Il y auroit peut-être un moyen de prévenir les contestations qui pourroient s’élever encore dans la suite, entre les auteurs & les libraires pour raison des ouvrages littéraires que les uns vendent & que les autres achetent : ce seroit que l’auteur, quand c’est son intention, mît dans l’acte de cession qu’il fait au libraire, qu’il vend & cede pour toûjours son ouvrage & son droit de propriété, auquel il renonce sans aucune restriction ; si au contraire son intention est de ne vendre ou ceder que pour un tems, il faudroit spécifier le tems, comme la durée d’un privilége ou le cours d’une ou de plusieurs éditions, &c. Il conviendroit aussi de statuer sur le cas où l’auteur pourroit donner par la suite des augmentations, & alors il ne resteroit point d’obscurité qui pût donner lieu à des contestations ; car on ne présume pas que celles qui se sont quelquefois élévées, ayent jamais eu d’autre cause.

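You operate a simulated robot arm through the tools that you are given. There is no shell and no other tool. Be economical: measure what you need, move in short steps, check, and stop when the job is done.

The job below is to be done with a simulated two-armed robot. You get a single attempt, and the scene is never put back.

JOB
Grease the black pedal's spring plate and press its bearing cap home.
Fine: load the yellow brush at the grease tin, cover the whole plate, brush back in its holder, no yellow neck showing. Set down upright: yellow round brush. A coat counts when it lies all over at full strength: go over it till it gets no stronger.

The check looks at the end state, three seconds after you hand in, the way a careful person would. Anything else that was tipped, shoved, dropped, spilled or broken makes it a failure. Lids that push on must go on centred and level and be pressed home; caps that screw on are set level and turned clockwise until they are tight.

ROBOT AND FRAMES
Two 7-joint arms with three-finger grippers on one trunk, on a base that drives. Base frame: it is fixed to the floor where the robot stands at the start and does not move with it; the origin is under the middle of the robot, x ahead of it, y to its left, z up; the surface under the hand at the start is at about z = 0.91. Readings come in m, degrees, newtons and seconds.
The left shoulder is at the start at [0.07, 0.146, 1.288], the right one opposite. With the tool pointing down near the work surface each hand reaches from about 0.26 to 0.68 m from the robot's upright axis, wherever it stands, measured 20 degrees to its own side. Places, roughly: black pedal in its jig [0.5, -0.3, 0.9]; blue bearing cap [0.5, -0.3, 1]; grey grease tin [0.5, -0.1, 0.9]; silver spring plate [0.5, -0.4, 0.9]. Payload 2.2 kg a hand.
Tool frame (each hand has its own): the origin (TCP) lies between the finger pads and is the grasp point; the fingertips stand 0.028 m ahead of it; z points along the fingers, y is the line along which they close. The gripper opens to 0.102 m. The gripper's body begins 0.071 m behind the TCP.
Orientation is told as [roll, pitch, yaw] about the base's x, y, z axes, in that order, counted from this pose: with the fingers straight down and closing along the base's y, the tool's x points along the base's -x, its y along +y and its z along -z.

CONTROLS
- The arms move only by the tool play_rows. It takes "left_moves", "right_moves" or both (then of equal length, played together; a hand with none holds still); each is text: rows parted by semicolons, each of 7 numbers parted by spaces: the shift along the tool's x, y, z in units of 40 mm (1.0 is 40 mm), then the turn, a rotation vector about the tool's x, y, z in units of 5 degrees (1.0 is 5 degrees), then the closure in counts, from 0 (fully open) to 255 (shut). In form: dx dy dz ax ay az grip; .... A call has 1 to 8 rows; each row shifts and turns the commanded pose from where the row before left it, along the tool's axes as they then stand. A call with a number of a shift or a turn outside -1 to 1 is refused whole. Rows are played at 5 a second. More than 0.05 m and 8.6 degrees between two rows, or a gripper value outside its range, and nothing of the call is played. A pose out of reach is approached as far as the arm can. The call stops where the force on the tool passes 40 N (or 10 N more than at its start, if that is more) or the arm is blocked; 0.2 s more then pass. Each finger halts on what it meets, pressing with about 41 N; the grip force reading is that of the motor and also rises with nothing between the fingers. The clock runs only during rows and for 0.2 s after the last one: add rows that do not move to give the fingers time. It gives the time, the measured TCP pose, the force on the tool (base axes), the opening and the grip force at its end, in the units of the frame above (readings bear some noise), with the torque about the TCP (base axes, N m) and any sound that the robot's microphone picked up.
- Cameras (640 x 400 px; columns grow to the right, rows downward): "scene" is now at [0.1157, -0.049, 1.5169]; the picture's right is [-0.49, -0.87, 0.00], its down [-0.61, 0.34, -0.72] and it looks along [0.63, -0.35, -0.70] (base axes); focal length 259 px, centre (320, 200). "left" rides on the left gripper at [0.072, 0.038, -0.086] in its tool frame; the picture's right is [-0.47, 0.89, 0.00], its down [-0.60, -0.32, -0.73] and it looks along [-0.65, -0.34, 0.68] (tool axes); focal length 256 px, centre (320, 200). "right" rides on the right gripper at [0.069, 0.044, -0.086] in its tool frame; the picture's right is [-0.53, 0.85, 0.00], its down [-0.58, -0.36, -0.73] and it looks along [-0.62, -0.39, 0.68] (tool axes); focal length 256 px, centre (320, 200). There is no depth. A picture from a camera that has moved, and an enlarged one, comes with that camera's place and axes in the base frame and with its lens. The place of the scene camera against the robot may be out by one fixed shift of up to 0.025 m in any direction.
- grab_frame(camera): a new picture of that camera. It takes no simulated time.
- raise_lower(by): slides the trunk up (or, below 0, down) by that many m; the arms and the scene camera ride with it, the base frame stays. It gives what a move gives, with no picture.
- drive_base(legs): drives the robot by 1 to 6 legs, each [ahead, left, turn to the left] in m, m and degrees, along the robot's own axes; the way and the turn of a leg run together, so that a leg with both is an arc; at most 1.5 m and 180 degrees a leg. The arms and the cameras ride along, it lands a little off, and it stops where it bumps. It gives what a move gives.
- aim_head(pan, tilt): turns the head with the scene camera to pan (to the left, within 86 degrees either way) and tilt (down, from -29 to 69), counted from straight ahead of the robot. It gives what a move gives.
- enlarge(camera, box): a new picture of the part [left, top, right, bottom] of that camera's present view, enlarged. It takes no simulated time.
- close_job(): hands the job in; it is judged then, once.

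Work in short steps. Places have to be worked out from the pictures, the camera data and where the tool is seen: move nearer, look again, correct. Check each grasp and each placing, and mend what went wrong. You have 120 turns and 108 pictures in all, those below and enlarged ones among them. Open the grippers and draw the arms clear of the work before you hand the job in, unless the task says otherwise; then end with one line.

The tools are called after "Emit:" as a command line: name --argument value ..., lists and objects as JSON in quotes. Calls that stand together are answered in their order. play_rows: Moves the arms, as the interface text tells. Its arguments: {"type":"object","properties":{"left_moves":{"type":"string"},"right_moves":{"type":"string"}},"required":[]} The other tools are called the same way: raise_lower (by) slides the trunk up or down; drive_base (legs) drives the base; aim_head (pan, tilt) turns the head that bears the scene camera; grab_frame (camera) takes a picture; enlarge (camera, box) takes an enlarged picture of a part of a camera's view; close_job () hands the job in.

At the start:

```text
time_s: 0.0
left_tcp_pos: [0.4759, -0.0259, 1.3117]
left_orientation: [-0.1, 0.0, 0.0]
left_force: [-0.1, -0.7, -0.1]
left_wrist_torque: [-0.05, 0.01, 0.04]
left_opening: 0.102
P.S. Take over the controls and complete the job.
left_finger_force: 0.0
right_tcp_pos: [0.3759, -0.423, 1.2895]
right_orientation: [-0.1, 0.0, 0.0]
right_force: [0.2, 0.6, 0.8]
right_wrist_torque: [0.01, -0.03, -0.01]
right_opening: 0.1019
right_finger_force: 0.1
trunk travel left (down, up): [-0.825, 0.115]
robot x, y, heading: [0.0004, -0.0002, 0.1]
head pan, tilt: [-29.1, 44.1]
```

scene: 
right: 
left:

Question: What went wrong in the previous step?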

Les Libraires acquierent encore ce droit de propriété sur un ouvrage, lorsqu’ils en ont proposé l’exécution à un ou plusieurs hommes de lettres, qui se sont chargés gratuitement ou sous des conditions convenues, de le composer. Le libraire ne tient alors ce droit que de lui-même & de ses avances. On n’a pas connoissance que la propriété du libraire ait jamais été contestée dans ce cas-là ; mais s’il arrivoit un jour que des gens de lettres qui auroient contribué à un pareil ouvrage, prétendissent après l’entiere exécution avoir quelque droit à la propriété, leurs prétentions seroient aussi peu justes & aussi peu légitimes, que le seroient celles d’un architecte sur un bâtiment qu’il a construit. Il y a plusieurs ouvrages littéraires dans ce cas. Le plus considérable en ce genre est celui-ci. Par les soins qu’on a pris & les dépenses qu’on a faites, afin que cette Encyclopédie devînt un ouvrage nouveau, sinon pour le plan, du moins pour l’exécution ; il est certain qu’elle appartient à la France à plus juste titre que le Chambers n’appartient à l’Angleterre, puisque celui-ci n’est que la compilation de tous nos dictionnaires.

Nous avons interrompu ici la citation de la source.